The gradual evolution of our Constitution and the great difficulty to amend it are among its strengths. This is certainly a conservative view. People on the ideological right are suspicious of calls for rapid change, such as the recent outcry to eliminate the Electoral College codified by Twelfth Amendment. It was ratified in 1804 and has withstood the test of time.

Our era of the Internet has created a population overloaded with information of dubious validity who demand immediate gratification and affirmation of their subjective and fleeting values. Cable news is remarkably shallow in its quest for marketable sensationalism. As demonstrated by many recent elections, mediocre people are elected to high and low political office on the slimmest of electoral margins. The only way most people know the candidates for whom they vote is through paid media presentations. In the final analysis all media presentations are paid for by somebody and all should be suspect. A random toss of a coin could produce similar results.
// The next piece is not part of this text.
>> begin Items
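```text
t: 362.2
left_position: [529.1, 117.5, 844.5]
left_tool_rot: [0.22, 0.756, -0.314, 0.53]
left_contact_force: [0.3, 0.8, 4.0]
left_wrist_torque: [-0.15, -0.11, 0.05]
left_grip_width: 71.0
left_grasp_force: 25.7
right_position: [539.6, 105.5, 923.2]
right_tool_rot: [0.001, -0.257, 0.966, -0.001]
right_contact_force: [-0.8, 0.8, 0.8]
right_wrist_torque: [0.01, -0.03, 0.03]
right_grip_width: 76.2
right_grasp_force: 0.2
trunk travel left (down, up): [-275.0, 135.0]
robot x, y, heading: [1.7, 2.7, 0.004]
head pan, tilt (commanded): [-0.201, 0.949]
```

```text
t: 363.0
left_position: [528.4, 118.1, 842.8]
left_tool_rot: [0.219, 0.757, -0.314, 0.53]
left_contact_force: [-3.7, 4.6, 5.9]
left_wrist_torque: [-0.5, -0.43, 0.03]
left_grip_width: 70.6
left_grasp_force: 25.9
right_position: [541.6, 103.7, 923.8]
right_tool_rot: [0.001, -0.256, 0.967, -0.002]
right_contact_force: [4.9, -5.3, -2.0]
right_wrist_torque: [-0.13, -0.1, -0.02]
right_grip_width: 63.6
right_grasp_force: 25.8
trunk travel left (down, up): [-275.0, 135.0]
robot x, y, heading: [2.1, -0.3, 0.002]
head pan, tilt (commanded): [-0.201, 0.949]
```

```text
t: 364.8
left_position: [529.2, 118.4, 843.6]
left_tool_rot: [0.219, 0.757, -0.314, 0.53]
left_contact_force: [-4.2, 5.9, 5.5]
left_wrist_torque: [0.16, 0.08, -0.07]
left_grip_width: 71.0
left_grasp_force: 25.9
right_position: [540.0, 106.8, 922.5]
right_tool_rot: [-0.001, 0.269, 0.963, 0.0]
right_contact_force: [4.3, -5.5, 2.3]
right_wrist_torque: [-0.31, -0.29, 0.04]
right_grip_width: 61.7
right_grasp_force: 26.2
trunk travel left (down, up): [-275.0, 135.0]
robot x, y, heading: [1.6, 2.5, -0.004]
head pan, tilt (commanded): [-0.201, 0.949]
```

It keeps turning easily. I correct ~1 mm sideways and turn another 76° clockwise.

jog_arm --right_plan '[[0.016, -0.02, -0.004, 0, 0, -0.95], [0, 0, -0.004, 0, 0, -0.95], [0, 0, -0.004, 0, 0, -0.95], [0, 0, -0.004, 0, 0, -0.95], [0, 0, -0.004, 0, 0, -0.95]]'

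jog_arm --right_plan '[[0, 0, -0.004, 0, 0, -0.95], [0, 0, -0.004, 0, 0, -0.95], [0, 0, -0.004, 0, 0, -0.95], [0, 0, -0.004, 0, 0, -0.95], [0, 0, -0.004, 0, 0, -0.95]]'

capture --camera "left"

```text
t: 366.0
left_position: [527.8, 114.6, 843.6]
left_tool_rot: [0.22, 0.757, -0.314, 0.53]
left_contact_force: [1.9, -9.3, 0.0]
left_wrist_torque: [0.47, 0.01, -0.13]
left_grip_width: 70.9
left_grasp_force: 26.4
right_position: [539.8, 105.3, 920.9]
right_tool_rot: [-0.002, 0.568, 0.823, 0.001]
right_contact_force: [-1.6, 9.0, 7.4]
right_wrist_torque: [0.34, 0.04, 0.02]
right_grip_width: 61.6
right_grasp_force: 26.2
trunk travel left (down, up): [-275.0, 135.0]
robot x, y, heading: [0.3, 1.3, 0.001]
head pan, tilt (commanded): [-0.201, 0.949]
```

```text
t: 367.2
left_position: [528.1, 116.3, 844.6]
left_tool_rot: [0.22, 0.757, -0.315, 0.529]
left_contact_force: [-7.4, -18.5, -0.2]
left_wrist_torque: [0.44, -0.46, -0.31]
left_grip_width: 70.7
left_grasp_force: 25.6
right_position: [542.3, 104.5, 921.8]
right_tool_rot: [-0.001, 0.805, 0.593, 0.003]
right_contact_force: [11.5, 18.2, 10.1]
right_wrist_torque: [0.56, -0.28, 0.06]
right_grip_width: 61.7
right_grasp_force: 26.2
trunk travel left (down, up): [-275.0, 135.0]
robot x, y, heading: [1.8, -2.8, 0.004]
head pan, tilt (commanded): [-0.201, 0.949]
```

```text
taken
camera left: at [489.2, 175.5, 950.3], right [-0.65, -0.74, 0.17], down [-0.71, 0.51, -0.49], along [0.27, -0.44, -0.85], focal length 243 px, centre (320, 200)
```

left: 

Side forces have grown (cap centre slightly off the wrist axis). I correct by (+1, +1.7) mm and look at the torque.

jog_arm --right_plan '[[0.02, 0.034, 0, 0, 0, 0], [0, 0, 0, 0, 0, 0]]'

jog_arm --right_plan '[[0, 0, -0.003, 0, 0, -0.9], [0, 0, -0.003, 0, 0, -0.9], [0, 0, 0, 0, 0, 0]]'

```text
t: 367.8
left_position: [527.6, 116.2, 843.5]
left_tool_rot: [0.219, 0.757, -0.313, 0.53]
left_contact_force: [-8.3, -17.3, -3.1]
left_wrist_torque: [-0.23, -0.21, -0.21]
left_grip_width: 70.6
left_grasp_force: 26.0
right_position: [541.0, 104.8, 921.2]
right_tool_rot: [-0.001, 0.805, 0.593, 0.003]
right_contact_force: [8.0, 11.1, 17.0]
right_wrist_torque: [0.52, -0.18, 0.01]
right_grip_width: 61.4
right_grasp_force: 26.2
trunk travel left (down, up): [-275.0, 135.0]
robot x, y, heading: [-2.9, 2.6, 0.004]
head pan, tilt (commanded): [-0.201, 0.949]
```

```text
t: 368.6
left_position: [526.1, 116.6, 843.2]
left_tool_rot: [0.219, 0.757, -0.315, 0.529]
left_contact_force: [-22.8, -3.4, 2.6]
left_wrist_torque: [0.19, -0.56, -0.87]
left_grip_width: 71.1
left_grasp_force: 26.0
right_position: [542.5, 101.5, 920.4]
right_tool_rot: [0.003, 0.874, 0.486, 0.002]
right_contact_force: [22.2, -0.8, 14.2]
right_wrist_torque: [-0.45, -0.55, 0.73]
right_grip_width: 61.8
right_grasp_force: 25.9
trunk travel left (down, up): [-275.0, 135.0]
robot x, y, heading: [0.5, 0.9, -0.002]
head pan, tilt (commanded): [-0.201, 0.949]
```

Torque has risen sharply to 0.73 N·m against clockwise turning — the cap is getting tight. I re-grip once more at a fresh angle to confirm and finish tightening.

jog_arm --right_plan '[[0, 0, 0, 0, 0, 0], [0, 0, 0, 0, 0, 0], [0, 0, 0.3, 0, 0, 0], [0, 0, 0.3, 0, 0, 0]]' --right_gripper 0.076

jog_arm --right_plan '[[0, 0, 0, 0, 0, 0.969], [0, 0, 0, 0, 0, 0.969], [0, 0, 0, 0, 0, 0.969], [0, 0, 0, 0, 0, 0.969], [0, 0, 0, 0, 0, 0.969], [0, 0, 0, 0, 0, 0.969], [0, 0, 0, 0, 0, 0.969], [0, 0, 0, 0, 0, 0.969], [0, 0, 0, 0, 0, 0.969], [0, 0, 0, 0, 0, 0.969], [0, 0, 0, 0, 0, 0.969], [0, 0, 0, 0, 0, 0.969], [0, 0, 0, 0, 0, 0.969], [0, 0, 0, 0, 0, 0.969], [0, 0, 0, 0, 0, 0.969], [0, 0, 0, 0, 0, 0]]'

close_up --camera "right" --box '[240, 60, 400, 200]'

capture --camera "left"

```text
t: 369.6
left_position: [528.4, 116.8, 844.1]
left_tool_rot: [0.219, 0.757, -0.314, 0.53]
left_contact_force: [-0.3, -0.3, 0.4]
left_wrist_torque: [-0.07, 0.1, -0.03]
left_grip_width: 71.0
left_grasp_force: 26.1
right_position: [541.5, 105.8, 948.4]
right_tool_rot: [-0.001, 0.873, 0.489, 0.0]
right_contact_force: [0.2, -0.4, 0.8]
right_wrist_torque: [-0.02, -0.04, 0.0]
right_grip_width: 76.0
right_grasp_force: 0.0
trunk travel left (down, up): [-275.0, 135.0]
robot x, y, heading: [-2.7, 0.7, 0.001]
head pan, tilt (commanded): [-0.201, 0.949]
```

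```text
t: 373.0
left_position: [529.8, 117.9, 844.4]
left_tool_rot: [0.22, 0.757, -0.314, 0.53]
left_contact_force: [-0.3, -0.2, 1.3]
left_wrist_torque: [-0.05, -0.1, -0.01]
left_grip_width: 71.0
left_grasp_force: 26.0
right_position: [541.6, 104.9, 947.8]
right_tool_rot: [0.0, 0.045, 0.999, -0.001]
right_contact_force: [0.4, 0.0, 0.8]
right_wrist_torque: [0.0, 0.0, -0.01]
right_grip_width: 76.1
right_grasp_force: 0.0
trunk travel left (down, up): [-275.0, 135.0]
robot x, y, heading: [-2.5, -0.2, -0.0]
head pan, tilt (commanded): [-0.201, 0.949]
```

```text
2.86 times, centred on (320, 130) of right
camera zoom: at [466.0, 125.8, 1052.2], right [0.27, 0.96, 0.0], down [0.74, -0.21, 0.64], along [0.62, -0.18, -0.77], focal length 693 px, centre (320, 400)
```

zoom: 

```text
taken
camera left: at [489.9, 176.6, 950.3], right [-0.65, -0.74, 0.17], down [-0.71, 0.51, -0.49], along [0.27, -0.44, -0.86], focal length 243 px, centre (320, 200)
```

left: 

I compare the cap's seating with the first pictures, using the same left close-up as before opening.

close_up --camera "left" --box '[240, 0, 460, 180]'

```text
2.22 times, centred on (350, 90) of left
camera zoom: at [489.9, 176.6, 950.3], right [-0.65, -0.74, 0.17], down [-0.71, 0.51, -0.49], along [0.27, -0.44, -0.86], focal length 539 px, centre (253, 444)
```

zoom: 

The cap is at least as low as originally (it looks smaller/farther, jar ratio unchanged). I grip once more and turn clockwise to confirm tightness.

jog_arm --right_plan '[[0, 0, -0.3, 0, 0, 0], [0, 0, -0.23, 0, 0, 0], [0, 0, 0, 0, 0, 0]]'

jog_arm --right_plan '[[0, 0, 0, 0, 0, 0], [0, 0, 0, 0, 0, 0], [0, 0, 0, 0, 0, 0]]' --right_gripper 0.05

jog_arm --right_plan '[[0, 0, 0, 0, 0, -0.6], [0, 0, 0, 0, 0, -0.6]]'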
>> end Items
Here is a list of amendments that have been not been incorporated to apply to the states although some states do provide such protections in the state constitutions and laws.

Amendment III – prohibition against quartering of soldiers in civilian homes.

Amendment V – the right to indictment by a grand jury. (Double jeopardy and self-incrimination have been incorporated)

Amendment VI – right to a jury trial in civil cases.

Amendment VII – Suits at common law. (Jury selected from residents of crime location has not been incorporated.)

Amendment VIII – Cruel and unusual punishments inflicted (excessive fines has not been incorporated)  Federal and State Governments have some problems in this area. What constitutes excessive fines?  J.P.Morgan Chase-$13 Billion? British Petroleum – 3 Billion?

This interesting commentary is instructive.

Amendments IX and X – only apply to the U.S. Constitution

Additionally, in Gideon v. Wainwright (1963), the Court ruled that states must provide legal counsel to indigent criminal defendants, while Brown v. the Board of Education (1954) struck down a state’s ability to discriminate in public education on the basis of race.